- DIRECTIONS: Omit all pictures. Copy the rest of the material exactly.

- DATASET EXTRACT:
┌────────

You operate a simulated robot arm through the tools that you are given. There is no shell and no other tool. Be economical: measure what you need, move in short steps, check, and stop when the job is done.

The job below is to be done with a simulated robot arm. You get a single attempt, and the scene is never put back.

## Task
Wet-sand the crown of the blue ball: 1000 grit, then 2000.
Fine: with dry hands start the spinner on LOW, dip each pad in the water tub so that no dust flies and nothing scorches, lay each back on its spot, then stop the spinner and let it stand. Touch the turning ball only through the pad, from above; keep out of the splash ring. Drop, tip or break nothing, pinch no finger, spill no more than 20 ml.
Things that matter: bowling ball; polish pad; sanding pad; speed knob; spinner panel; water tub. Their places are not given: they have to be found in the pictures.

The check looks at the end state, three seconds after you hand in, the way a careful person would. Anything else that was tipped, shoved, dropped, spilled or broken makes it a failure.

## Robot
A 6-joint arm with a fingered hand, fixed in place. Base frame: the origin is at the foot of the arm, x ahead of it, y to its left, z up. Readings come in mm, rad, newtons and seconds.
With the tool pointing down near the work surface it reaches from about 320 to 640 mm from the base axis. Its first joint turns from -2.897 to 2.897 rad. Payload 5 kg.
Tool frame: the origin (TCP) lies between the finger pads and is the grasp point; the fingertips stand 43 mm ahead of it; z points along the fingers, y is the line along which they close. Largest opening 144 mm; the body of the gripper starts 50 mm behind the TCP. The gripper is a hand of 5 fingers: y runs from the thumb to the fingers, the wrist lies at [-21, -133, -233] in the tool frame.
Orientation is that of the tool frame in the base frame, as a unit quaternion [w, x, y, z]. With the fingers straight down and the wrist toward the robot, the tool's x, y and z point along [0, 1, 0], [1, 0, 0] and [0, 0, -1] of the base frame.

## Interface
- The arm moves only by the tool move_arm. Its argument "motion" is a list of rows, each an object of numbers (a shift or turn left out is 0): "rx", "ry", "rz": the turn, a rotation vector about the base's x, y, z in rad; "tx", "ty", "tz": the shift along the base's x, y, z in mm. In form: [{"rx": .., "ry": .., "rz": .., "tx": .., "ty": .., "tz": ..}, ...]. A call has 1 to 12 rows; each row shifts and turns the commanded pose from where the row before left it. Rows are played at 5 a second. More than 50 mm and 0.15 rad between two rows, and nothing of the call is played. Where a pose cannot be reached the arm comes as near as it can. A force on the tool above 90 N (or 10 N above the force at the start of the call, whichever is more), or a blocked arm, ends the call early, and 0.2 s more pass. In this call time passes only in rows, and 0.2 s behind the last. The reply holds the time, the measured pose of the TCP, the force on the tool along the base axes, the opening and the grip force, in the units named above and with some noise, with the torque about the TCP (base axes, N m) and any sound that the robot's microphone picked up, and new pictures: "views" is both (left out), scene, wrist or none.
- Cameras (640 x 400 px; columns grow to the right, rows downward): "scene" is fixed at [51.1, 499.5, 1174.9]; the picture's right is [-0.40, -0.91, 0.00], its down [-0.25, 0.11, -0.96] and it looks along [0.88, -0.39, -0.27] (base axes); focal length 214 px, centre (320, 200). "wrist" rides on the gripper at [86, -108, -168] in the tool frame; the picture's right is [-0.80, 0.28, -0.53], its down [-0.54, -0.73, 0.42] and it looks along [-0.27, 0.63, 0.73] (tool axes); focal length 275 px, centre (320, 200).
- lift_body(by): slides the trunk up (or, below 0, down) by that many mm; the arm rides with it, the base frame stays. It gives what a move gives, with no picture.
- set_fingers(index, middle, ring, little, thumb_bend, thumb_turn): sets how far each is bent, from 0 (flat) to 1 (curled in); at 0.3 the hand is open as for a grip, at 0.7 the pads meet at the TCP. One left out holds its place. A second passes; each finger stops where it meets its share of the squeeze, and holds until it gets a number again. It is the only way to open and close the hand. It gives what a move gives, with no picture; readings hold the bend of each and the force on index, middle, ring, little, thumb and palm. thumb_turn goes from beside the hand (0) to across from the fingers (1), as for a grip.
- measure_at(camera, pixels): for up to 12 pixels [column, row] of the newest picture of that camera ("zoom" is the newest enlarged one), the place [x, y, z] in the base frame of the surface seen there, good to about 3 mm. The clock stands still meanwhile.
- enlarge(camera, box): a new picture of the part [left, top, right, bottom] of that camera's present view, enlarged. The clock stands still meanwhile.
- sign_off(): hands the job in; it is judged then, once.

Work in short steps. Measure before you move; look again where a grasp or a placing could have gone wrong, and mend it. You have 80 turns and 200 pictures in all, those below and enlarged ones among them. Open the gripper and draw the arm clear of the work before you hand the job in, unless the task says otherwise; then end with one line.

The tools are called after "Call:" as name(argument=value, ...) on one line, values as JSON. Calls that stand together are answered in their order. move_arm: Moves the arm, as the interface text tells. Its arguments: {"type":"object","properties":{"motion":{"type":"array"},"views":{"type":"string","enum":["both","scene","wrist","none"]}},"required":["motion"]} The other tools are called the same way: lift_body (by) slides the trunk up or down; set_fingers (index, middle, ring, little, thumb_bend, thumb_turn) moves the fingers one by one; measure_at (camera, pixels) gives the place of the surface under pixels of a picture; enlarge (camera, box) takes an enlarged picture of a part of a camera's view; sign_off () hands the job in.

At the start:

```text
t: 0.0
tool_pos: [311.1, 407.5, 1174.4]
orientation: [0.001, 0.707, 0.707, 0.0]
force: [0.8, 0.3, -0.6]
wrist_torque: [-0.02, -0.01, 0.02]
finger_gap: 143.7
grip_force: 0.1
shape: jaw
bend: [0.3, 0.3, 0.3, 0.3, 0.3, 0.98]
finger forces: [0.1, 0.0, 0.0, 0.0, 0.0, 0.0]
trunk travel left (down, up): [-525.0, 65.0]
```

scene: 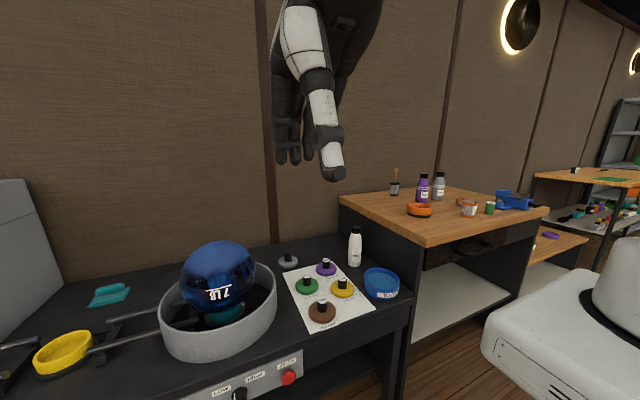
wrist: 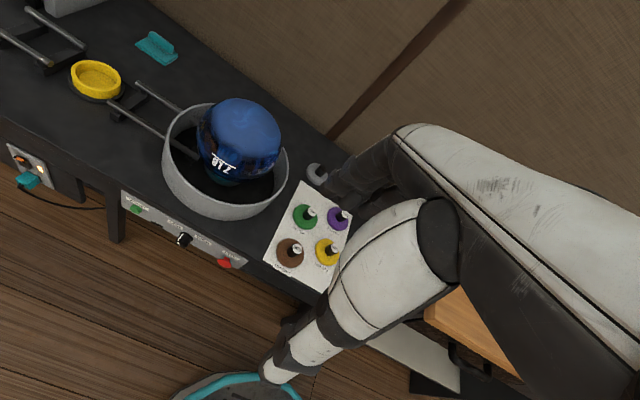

└────────

- CORRECT OUTPUT:
You operate a simulated robot arm through the tools that you are given. There is no shell and no other tool. Be economical: measure what you need, move in short steps, check, and stop when the job is done.

The job below is to be done with a simulated robot arm. You get a single attempt, and the scene is never put back.

## Task
Wet-sand the crown of the blue ball: 1000 grit, then 2000.
Fine: with dry hands start the spinner on LOW, dip each pad in the water tub so that no dust flies and nothing scorches, lay each back on its spot, then stop the spinner and let it stand. Touch the turning ball only through the pad, from above; keep out of the splash ring. Drop, tip or break nothing, pinch no finger, spill no more than 20 ml.
Things that matter: bowling ball; polish pad; sanding pad; speed knob; spinner panel; water tub. Their places are not given: they have to be found in the pictures.

The check looks at the end state, three seconds after you hand in, the way a careful person would. Anything else that was tipped, shoved, dropped, spilled or broken makes it a failure.

## Robot
A 6-joint arm with a fingered hand, fixed in place. Base frame: the origin is at the foot of the arm, x ahead of it, y to its left, z up. Readings come in mm, rad, newtons and seconds.
With the tool pointing down near the work surface it reaches from about 320 to 640 mm from the base axis. Its first joint turns from -2.897 to 2.897 rad. Payload 5 kg.
Tool frame: the origin (TCP) lies between the finger pads and is the grasp point; the fingertips stand 43 mm ahead of it; z points along the fingers, y is the line along which they close. Largest opening 144 mm; the body of the gripper starts 50 mm behind the TCP. The gripper is a hand of 5 fingers: y runs from the thumb to the fingers, the wrist lies at [-21, -133, -233] in the tool frame.
Orientation is that of the tool frame in the base frame, as a unit quaternion [w, x, y, z]. With the fingers straight down and the wrist toward the robot, the tool's x, y and z point along [0, 1, 0], [1, 0, 0] and [0, 0, -1] of the base frame.

## Interface
- The arm moves only by the tool move_arm. Its argument "motion" is a list of rows, each an object of numbers (a shift or turn left out is 0): "rx", "ry", "rz": the turn, a rotation vector about the base's x, y, z in rad; "tx", "ty", "tz": the shift along the base's x, y, z in mm. In form: [{"rx": .., "ry": .., "rz": .., "tx": .., "ty": .., "tz": ..}, ...]. A call has 1 to 12 rows; each row shifts and turns the commanded pose from where the row before left it. Rows are played at 5 a second. More than 50 mm and 0.15 rad between two rows, and nothing of the call is played. Where a pose cannot be reached the arm comes as near as it can. A force on the tool above 90 N (or 10 N above the force at the start of the call, whichever is more), or a blocked arm, ends the call early, and 0.2 s more pass. In this call time passes only in rows, and 0.2 s behind the last. The reply holds the time, the measured pose of the TCP, the force on the tool along the base axes, the opening and the grip force, in the units named above and with some noise, with the torque about the TCP (base axes, N m) and any sound that the robot's microphone picked up, and new pictures: "views" is both (left out), scene, wrist or none.
- Cameras (640 x 400 px; columns grow to the right, rows downward): "scene" is fixed at [51.1, 499.5, 1174.9]; the picture's right is [-0.40, -0.91, 0.00], its down [-0.25, 0.11, -0.96] and it looks along [0.88, -0.39, -0.27] (base axes); focal length 214 px, centre (320, 200). "wrist" rides on the gripper at [86, -108, -168] in the tool frame; the picture's right is [-0.80, 0.28, -0.53], its down [-0.54, -0.73, 0.42] and it looks along [-0.27, 0.63, 0.73] (tool axes); focal length 275 px, centre (320, 200).
- lift_body(by): slides the trunk up (or, below 0, down) by that many mm; the arm rides with it, the base frame stays. It gives what a move gives, with no picture.
- set_fingers(index, middle, ring, little, thumb_bend, thumb_turn): sets how far each is bent, from 0 (flat) to 1 (curled in); at 0.3 the hand is open as for a grip, at 0.7 the pads meet at the TCP. One left out holds its place. A second passes; each finger stops where it meets its share of the squeeze, and holds until it gets a number again. It is the only way to open and close the hand. It gives what a move gives, with no picture; readings hold the bend of each and the force on index, middle, ring, little, thumb and palm. thumb_turn goes from beside the hand (0) to across from the fingers (1), as for a grip.
- measure_at(camera, pixels): for up to 12 pixels [column, row] of the newest picture of that camera ("zoom" is the newest enlarged one), the place [x, y, z] in the base frame of the surface seen there, good to about 3 mm. The clock stands still meanwhile.
- enlarge(camera, box): a new picture of the part [left, top, right, bottom] of that camera's present view, enlarged. The clock stands still meanwhile.
- sign_off(): hands the job in; it is judged then, once.

Work in short steps. Measure before you move; look again where a grasp or a placing could have gone wrong, and mend it. You have 80 turns and 200 pictures in all, those below and enlarged ones among them. Open the gripper and draw the arm clear of the work before you hand the job in, unless the task says otherwise; then end with one line.

The tools are called after "Call:" as name(argument=value, ...) on one line, values as JSON. Calls that stand together are answered in their order. move_arm: Moves the arm, as the interface text tells. Its arguments: {"type":"object","properties":{"motion":{"type":"array"},"views":{"type":"string","enum":["both","scene","wrist","none"]}},"required":["motion"]} The other tools are called the same way: lift_body (by) slides the trunk up or down; set_fingers (index, middle, ring, little, thumb_bend, thumb_turn) moves the fingers one by one; measure_at (camera, pixels) gives the place of the surface under pixels of a picture; enlarge (camera, box) takes an enlarged picture of a part of a camera's view; sign_off () hands the job in.

At the start:

```text
t: 0.0
tool_pos: [311.1, 407.5, 1174.4]
orientation: [0.001, 0.707, 0.707, 0.0]
force: [0.8, 0.3, -0.6]
wrist_torque: [-0.02, -0.01, 0.02]
finger_gap: 143.7
grip_force: 0.1
shape: jaw
bend: [0.3, 0.3, 0.3, 0.3, 0.3, 0.98]
finger forces: [0.1, 0.0, 0.0, 0.0, 0.0, 0.0]
trunk travel left (down, up): [-525.0, 65.0]
```

scene: 
wrist: 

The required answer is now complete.